| Short problem |
Could you carry on with the text provided from where it ends?

| Entries supplied |
----------------

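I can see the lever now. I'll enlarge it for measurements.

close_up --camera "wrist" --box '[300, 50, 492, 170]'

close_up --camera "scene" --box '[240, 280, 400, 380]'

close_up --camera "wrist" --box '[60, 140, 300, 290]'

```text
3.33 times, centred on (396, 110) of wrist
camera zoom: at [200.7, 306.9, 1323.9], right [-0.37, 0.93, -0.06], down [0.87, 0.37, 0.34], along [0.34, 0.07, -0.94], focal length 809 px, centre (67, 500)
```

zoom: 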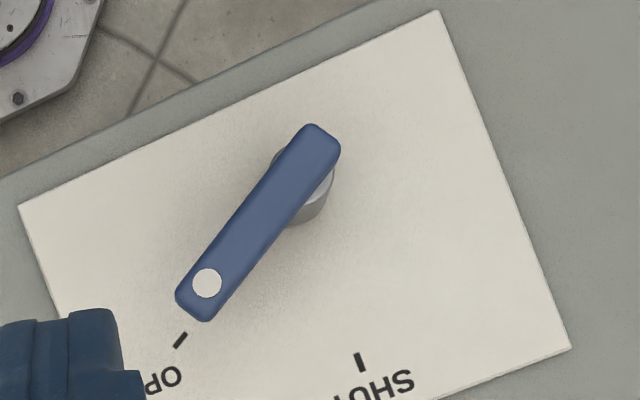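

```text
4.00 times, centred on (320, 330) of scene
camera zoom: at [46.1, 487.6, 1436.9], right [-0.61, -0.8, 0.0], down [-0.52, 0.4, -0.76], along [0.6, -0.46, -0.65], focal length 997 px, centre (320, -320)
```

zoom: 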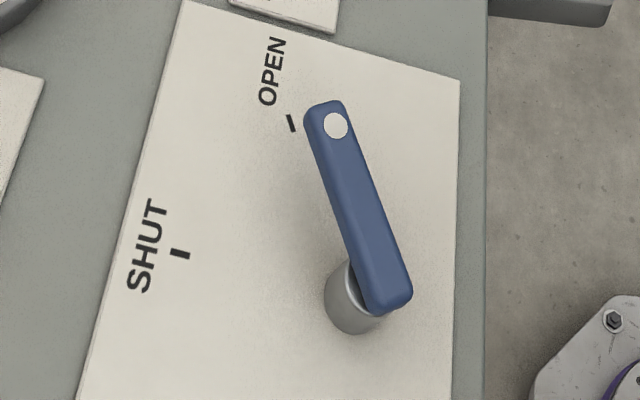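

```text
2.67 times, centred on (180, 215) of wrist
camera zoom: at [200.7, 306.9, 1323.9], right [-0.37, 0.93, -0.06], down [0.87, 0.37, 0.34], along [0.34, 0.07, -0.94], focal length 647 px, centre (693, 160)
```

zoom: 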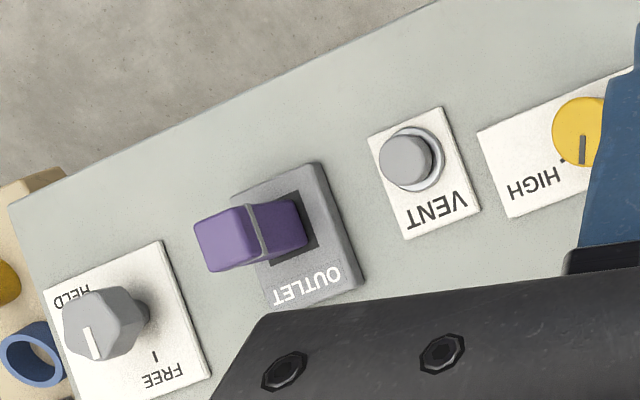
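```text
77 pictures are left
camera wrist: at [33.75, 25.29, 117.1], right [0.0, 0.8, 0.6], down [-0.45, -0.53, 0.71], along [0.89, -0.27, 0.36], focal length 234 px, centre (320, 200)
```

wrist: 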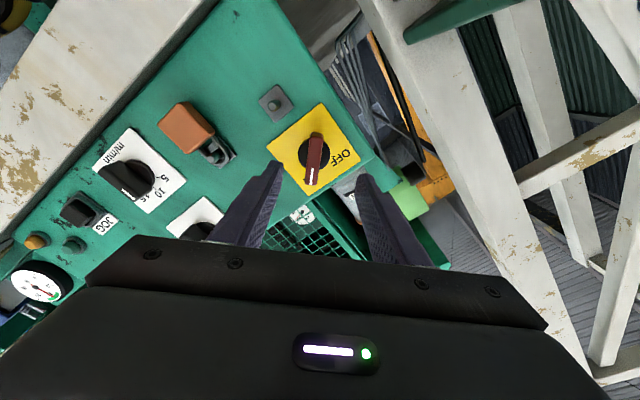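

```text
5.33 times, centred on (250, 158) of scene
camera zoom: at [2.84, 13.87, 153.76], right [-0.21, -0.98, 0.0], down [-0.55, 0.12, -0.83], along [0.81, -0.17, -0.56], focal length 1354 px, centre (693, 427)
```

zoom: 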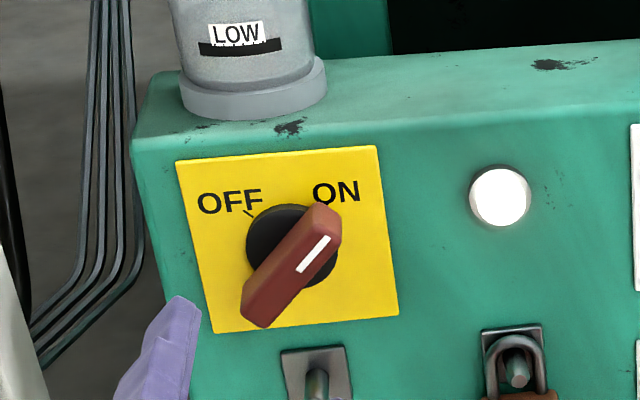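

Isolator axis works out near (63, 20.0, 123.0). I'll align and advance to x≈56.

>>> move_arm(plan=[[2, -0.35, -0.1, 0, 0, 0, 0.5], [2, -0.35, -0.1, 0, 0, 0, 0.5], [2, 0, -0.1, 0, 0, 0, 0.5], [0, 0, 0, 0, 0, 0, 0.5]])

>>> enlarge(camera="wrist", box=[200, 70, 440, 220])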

----------------

| Text provided |
A non-compete clause or covenant not to compete is a term used in contract law under which one party (usually an employee) agrees not to pursue a similar profession or trade in competition with another party (usually the employer).

Overview[]

As a contract provision, a non-compete clause is bound by traditional contract requirements including the consideration doctrine. The use of such clauses is premised on the possibility that upon their termination or resignation, an employee might begin working for a competitor or starting a business, and gain competitive advantage by using confidential information about their former employer's operations or trade secrets, or sensitive information such as customer/client lists, business practices, upcoming products, and marketing plans.

----------------

| Reply to the exercise |
Conversely, a business might abuse a non-compete covenant to prevent an employee from working elsewhere at all. Most jurisdictions in which such contracts have been examined by the courts have deemed covenants not to compete to be legally binding so long as the clause contains reasonable limitations as to the geographical area and time period in which an employee of a company may not compete. Courts have held that, as a matter of public policy, an individual cannot be barred from carrying out a trade in which (s)he has been trained except to the extent that is necessary to protect the employer. The extent to which non-compete clauses are legally allowed varies from one jurisdiction to another:

Some states refuse to enforce non-competes, or refuse to enforce non-competes that contain any unenforceable provisions ('red-pencil' doctrine), although a majority of states will modify overbroad non-compete contracts to render them enforceable ('blue- pencil' and 'equitable reform' doctrines).[1]

Some jurisdictions, such as the state of California, invalidate non-compete clauses for all but equity stakeholders in businesses.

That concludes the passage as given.